Copy out each line of the data that holds the word "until".
## Start
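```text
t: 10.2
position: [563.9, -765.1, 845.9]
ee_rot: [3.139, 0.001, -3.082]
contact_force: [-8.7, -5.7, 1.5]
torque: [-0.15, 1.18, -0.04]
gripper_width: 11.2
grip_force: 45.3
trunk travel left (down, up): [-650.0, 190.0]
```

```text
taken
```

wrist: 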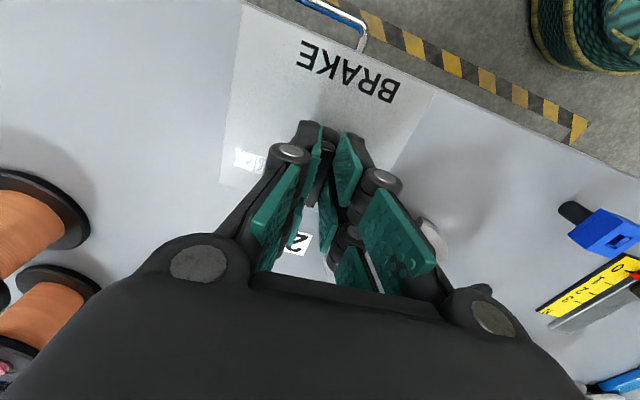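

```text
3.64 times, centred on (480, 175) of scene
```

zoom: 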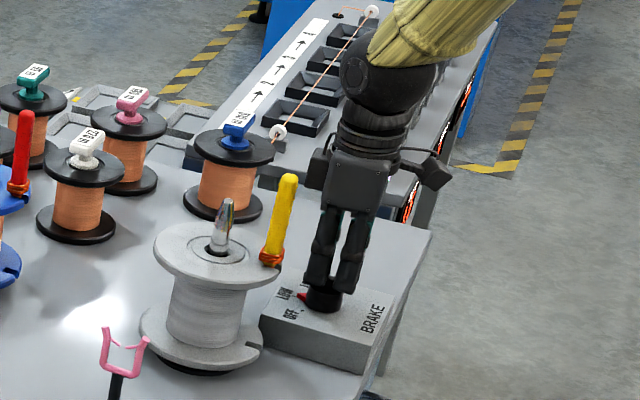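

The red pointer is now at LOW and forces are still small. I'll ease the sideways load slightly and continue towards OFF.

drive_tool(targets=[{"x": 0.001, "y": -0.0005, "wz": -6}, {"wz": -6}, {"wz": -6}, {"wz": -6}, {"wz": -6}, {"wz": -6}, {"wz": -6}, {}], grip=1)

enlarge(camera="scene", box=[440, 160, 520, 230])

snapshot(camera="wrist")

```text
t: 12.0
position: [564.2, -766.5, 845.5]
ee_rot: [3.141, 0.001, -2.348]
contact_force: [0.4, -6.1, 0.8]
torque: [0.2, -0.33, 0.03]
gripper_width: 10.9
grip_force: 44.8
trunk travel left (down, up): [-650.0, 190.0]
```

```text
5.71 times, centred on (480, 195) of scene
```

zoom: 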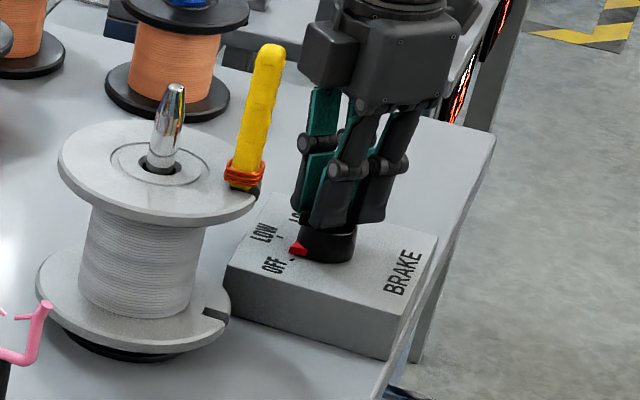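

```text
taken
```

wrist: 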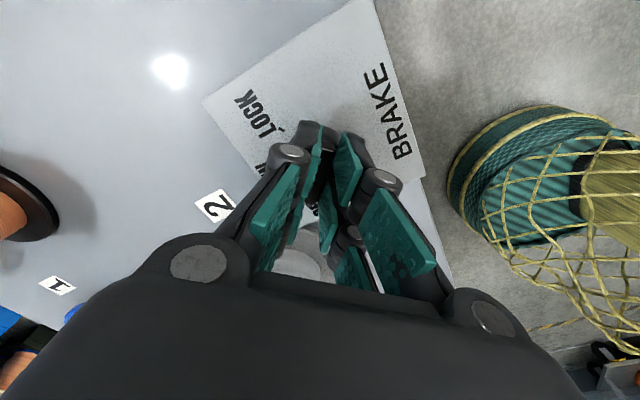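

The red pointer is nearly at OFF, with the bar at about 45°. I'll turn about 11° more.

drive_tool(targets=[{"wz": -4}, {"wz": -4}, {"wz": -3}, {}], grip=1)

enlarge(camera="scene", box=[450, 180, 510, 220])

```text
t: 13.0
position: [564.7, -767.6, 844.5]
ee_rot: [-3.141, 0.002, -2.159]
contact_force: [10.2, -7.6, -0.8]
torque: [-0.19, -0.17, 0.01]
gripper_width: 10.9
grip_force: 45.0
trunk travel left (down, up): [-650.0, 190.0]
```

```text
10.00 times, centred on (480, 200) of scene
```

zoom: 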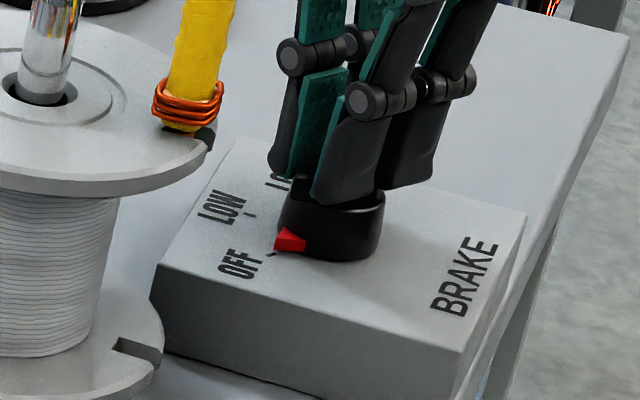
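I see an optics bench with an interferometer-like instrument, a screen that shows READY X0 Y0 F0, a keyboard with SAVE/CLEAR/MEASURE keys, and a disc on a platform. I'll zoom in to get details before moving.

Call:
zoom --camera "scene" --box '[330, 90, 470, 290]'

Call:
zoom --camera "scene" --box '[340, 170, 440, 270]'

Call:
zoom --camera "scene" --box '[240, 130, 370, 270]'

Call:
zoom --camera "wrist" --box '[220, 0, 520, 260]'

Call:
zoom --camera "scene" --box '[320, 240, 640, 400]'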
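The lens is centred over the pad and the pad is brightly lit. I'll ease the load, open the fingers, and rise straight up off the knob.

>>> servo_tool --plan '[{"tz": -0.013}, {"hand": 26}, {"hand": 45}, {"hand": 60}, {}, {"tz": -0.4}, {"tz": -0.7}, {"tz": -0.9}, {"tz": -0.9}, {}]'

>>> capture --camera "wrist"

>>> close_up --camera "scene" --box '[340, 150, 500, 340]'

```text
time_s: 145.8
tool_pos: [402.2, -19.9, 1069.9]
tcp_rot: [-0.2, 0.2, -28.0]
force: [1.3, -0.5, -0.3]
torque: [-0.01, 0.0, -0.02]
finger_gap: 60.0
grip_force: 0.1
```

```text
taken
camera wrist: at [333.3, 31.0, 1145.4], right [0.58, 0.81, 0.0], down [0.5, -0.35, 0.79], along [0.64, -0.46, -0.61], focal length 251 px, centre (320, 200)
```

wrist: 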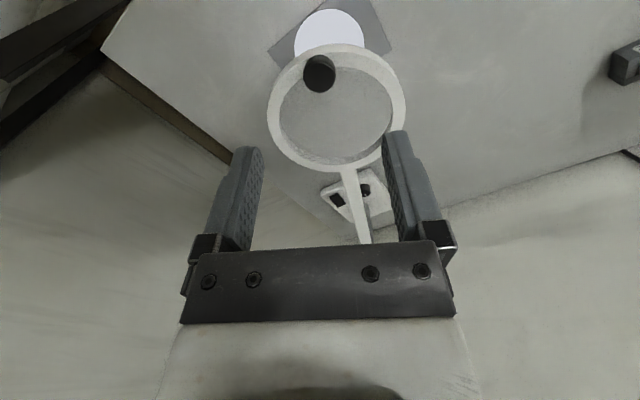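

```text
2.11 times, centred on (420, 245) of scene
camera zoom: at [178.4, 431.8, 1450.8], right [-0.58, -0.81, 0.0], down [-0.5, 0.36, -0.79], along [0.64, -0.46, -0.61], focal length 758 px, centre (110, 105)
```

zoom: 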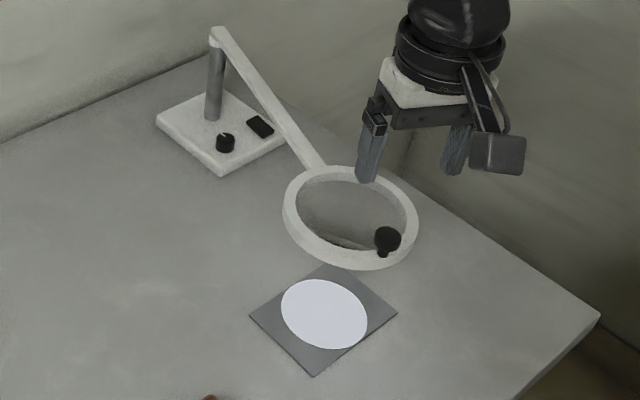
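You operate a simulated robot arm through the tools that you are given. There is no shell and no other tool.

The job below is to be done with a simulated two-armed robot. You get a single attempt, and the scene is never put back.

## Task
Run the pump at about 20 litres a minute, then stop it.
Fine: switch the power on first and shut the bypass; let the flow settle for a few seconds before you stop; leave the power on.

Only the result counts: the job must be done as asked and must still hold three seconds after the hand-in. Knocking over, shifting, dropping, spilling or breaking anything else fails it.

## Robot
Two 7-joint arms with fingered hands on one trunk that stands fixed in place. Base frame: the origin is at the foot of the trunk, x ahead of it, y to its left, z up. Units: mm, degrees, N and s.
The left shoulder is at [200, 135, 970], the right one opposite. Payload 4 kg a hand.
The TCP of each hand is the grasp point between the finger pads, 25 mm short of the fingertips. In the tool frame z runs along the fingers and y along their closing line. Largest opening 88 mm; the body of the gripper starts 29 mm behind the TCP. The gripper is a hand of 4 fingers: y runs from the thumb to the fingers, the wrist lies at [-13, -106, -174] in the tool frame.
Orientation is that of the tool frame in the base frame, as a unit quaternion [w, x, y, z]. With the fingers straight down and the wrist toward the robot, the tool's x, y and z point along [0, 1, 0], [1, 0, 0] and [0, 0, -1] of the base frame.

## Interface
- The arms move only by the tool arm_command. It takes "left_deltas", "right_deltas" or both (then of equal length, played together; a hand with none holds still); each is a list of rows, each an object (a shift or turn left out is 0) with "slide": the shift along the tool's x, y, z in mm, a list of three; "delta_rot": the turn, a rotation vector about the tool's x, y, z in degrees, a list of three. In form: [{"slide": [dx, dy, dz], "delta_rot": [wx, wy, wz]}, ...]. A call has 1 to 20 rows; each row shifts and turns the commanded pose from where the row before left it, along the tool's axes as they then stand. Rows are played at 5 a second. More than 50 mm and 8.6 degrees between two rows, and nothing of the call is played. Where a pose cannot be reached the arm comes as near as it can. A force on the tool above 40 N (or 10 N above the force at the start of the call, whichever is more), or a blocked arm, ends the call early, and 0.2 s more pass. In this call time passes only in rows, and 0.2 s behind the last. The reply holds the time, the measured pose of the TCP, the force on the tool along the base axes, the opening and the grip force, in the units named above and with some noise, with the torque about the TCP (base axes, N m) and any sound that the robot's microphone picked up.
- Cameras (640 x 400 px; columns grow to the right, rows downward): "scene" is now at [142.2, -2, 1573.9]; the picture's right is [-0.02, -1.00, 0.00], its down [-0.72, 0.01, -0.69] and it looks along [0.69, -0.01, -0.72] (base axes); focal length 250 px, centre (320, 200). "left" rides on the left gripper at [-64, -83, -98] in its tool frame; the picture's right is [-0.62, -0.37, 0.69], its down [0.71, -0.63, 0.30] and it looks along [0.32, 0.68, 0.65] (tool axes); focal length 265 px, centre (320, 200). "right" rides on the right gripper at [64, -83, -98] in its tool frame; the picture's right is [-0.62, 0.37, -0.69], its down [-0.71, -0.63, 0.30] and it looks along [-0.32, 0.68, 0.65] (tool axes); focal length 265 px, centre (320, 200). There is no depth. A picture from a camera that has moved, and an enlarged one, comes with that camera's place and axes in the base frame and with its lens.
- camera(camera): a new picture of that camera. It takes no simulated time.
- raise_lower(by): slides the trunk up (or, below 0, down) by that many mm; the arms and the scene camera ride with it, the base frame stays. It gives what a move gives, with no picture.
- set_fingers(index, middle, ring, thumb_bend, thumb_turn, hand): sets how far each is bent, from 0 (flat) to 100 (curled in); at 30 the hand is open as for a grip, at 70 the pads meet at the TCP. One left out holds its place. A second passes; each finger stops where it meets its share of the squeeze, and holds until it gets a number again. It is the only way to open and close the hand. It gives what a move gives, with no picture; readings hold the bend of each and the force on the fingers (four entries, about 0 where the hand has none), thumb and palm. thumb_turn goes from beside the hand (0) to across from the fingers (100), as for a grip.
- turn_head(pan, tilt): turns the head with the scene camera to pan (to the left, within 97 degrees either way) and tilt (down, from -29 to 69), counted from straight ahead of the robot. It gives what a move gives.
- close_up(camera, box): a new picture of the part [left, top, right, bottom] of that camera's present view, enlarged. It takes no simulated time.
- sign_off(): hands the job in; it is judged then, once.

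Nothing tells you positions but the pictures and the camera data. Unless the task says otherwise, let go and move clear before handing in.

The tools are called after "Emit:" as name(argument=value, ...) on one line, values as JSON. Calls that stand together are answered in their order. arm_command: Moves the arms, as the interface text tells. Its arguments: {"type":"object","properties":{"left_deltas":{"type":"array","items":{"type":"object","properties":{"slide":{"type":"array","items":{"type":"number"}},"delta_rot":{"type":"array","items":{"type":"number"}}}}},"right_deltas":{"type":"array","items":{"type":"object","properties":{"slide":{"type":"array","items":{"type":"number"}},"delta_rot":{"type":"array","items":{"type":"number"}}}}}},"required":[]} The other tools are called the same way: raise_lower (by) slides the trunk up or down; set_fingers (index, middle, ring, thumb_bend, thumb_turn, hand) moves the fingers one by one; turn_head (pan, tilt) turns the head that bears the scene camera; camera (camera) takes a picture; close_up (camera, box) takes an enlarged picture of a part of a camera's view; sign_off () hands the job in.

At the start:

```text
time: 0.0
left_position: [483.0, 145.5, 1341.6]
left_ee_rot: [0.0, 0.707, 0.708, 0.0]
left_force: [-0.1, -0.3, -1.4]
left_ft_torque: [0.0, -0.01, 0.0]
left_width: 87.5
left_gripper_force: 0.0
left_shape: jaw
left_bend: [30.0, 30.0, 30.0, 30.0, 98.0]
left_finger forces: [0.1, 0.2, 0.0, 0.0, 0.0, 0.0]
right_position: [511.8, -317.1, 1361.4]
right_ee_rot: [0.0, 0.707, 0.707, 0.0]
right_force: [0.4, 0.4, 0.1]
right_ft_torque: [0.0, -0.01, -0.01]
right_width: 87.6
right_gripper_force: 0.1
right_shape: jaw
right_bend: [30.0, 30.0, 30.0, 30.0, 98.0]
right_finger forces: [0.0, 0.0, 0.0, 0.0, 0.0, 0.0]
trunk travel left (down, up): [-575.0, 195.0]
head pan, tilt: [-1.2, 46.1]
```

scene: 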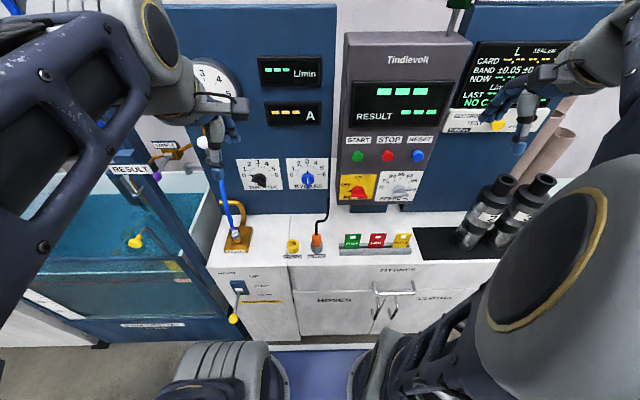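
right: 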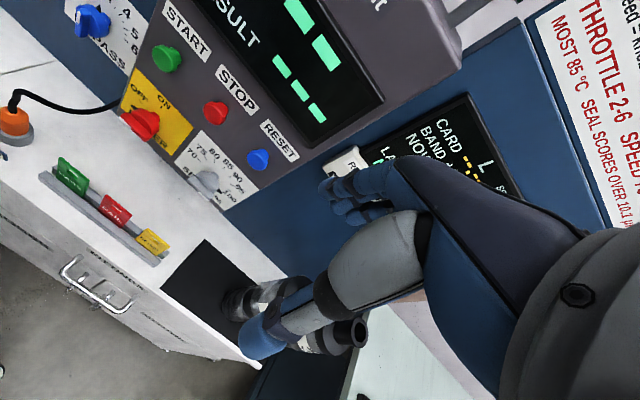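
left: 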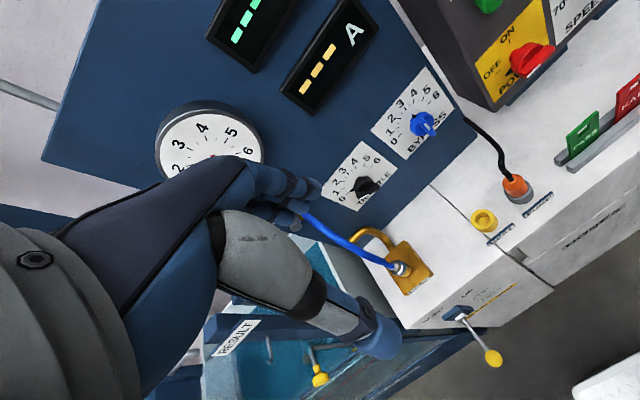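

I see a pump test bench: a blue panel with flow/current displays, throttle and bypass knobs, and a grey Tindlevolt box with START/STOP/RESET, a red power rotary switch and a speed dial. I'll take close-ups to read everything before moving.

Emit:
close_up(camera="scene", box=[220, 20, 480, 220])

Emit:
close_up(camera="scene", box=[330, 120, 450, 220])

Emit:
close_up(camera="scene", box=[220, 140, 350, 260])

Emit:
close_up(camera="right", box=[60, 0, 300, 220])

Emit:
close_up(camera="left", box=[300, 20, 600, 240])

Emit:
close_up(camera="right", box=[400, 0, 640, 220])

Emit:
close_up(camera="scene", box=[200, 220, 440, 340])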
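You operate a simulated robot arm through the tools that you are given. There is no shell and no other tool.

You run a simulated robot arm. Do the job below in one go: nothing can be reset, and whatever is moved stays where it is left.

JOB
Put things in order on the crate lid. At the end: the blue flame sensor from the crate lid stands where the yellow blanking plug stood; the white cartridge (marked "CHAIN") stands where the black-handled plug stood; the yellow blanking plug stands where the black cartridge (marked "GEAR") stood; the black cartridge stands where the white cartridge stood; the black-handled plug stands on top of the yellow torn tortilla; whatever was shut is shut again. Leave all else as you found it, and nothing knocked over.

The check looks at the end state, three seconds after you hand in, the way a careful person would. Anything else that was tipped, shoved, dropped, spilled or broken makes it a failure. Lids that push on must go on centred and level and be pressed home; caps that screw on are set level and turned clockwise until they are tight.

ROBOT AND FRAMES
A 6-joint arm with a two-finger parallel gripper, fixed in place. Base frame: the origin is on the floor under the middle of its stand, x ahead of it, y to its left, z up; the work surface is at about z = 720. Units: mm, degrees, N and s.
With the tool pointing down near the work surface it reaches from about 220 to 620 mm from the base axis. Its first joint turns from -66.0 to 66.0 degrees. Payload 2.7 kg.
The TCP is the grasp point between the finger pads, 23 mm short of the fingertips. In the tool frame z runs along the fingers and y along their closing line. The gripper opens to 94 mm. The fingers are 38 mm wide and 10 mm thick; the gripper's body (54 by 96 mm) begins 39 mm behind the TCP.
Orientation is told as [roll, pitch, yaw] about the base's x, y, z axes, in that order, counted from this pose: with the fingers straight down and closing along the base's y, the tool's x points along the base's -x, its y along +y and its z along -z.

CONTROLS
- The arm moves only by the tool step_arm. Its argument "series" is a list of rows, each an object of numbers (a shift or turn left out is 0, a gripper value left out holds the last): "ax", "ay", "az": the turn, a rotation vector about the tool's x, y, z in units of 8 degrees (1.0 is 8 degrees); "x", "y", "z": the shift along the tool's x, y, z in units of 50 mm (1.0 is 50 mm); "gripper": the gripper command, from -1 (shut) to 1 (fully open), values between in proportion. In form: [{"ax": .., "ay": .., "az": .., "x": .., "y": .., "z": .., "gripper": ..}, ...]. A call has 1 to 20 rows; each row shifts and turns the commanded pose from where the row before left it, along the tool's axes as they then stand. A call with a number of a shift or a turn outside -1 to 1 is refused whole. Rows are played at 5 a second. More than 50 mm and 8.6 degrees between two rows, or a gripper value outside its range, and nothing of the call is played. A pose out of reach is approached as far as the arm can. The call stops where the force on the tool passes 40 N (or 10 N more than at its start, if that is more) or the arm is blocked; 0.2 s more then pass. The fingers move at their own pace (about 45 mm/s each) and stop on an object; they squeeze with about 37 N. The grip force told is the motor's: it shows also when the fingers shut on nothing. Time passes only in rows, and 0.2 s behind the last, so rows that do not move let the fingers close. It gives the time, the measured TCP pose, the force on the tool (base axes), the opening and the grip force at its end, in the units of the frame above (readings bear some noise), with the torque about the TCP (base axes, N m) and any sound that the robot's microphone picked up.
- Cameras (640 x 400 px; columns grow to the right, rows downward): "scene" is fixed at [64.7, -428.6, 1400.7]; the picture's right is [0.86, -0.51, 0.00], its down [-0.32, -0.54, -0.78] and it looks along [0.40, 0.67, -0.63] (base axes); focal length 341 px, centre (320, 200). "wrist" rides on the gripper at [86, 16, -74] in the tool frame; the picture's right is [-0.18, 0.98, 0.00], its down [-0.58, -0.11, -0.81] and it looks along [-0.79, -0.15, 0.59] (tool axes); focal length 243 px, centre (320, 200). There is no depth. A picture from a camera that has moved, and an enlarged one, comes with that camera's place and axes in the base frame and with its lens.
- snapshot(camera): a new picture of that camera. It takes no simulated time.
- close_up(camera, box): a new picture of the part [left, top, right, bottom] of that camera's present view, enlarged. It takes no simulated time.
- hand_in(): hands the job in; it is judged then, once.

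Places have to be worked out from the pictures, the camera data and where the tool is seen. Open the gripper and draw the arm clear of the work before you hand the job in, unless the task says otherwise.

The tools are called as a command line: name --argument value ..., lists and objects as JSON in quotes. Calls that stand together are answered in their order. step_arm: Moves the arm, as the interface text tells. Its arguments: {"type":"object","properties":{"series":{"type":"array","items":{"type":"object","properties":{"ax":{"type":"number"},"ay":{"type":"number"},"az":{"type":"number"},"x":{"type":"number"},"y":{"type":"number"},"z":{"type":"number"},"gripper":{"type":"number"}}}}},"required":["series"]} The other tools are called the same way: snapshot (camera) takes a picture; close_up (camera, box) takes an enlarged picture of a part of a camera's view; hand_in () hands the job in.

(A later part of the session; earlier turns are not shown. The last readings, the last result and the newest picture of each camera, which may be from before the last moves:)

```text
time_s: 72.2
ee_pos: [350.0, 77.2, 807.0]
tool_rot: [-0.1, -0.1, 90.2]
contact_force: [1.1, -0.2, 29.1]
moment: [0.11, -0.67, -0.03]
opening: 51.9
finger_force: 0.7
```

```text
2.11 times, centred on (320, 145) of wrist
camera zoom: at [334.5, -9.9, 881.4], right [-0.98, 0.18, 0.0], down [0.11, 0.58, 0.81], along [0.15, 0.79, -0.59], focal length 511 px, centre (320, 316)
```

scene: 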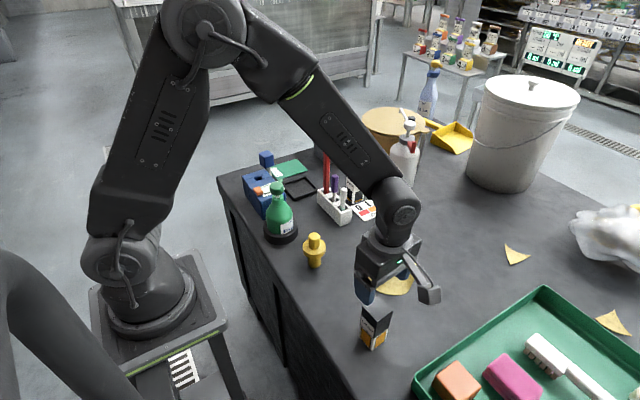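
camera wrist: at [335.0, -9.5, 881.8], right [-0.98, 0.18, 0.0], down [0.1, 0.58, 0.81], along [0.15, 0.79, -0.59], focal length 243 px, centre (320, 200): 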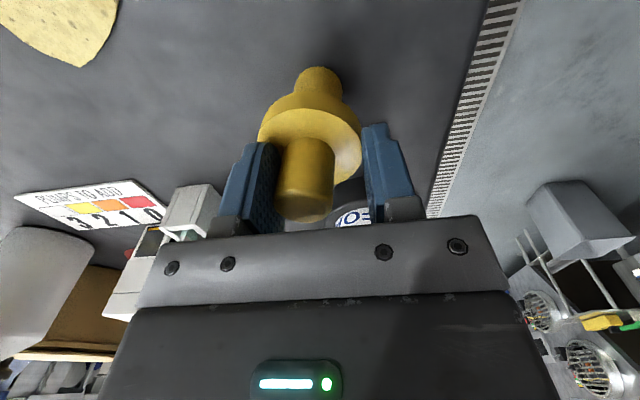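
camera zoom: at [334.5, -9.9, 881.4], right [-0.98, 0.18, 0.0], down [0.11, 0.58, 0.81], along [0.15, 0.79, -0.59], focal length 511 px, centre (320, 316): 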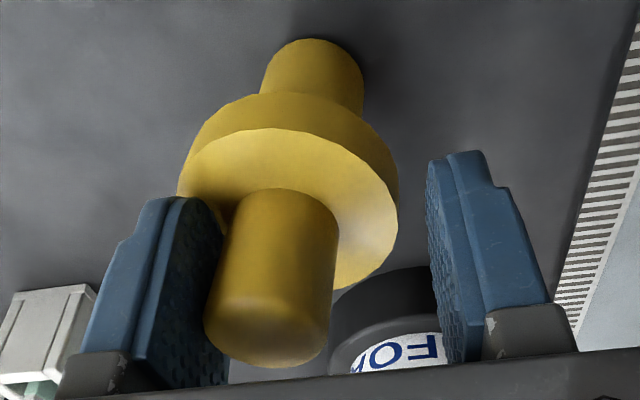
## End
SOLVED EXERCISE:
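- set_fingers(index, middle, ring, thumb_bend, thumb_turn, hand): sets how far each is bent, from 0 (flat) to 100 (curled in); at 30 the hand is open as for a grip, at 70 the pads meet at the TCP. One left out holds its place. A second passes; each finger stops where it meets its share of the squeeze, and holds until it gets a number again. It is the only way to open and close the hand. It gives what a move gives, with no picture; readings hold the bend of each and the force on the fingers (four entries, about 0 where the hand has none), thumb and palm. thumb_turn goes from beside the hand (0) to across from the fingers (100), as for a grip.
The check looks at the end state, three seconds after you hand in, the way a careful person would. Anything else that was tipped, shoved, dropped, spilled or broken makes it a failure. Lids that push on must go on centred and level and be pressed home; caps that screw on are set level and turned clockwise until they are tight.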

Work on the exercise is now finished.